Эта возможность и эта потребность состоят в том, что
человеческое общество как стихийно складывающаяся система связей между совместно
живущими и действующими людьми нуждается в конкретной организации этих
связей и взаимоотношений по той простой причине, что в отличие от тех
биологических связей, которые образуют стадо животных, стаю птиц, рой насекомых,
связи людей в обществе не заданы им генетически, не кодируются и не
транслируются генами и потому должны организовываться людьми на основе их
знаний, умений и ценностей. Они становятся культурными связями и
взаимоотношениями — культурными не в меньшей степени, чем научная формула,
машина, религиозный обряд, спортивная игра... А это значит, что взаимоотношения
культуры и общества являются частным случаем онтологической связи
формы и содержания: культура опредмечивает и тем самым формирует,
оформляет, организует, структурирует общественные отношения, которые являются
содержанием этих созидаемых культурой институтов, организаций, учреждений.

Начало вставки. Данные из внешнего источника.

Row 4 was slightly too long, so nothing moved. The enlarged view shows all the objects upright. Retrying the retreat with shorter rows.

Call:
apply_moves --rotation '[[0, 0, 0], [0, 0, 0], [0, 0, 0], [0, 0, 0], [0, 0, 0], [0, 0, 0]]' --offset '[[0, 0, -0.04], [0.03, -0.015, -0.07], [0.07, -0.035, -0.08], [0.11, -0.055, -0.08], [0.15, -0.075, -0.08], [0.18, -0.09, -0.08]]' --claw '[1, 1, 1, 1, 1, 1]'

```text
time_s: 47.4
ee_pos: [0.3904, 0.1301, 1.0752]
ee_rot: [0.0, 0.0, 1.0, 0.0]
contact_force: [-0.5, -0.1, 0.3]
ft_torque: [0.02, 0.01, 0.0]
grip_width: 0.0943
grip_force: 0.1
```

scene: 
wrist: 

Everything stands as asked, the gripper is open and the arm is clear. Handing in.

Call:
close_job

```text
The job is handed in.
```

Гражданское общество — это тип общества по своему
содержанию, т. е. определенный тип общественных отношений, отношений граждан, и
оно есть творение культуры, поскольку сам эпитет “гражданское”
означает: высшее из доселе известных истории проявление экономической
культуры, политической культуры и правовой культуры. Подобно другим формам
организации общественных отношений гражданское общество порождает
соответствующие ему тип духовной культуры и тип художественной культуры.
Это подтвердила история Европы ХIХ-ХХ в. Иными словами, гражданское общество по
самому его определению есть плод совместного творчества общества и
культуры.
Роль культуры в этом синтетическом образовании сказалась на
всех уровнях его существования и осознания им особенностей своего исторического
бытия — на уровнях экономическом, политическом, правовом, а затем и
философском, научном, коммуникативном, педагогическом, художественном.
Только поверхностное понимание гражданского общества может сводить его к первой
— бытийной — триаде, ибо формы духовного и практически-духовного
(художественного) самоосознания реальной практики гражданских отношений, ею
порожденных и ее обслуживающих, составляют необходимый культурный “слой”
этого социально-исторического образования, без выявления роли которого
невозможно получить адекватное о нем представление.
Разумеется, и материальный, и духовный, и художественный “слои”
культуры наличествовали и в тех ее исторических типах, которые предшествовали
рождению гражданского общества. Культура родилась вместе с человеком и
обществом, так что культурогенез, социогенез и антропогенез были тремя
гранями единого и целостного процесса становления человечества, выраставшего из
животного состояния, радикально его преобразовывая. Однако на разных этапах
данного процесса степени превращения биологического в антропо-социо-культурное
были различны: иерархическая самоорганизация общественного бытия, основанная на
силовом обеспечении господства и подчинения, сохраняла этот биологический по его
происхождению способ жизнеобеспечения и сами достижения культуры делала
орудиями насилия. Это проявлялось и в наследственной связи вождя племени
и вожака стада, и в узаконенном сохранении силового неравенства
полов, а наиболее ярко — в войне как постоянном и казавшемся
непреодолимым (ибо имманентным несовершенству человеческого существа) способе
разрешения социальных противоречий, все шире использовавшем достижения культуры
в этой “охоте человека на человека” (показательно такое явление
каннибализма на первых ступенях истории человечества, как завершение войны
племен, а затем символический акт жертвоприношения и животного, и человека).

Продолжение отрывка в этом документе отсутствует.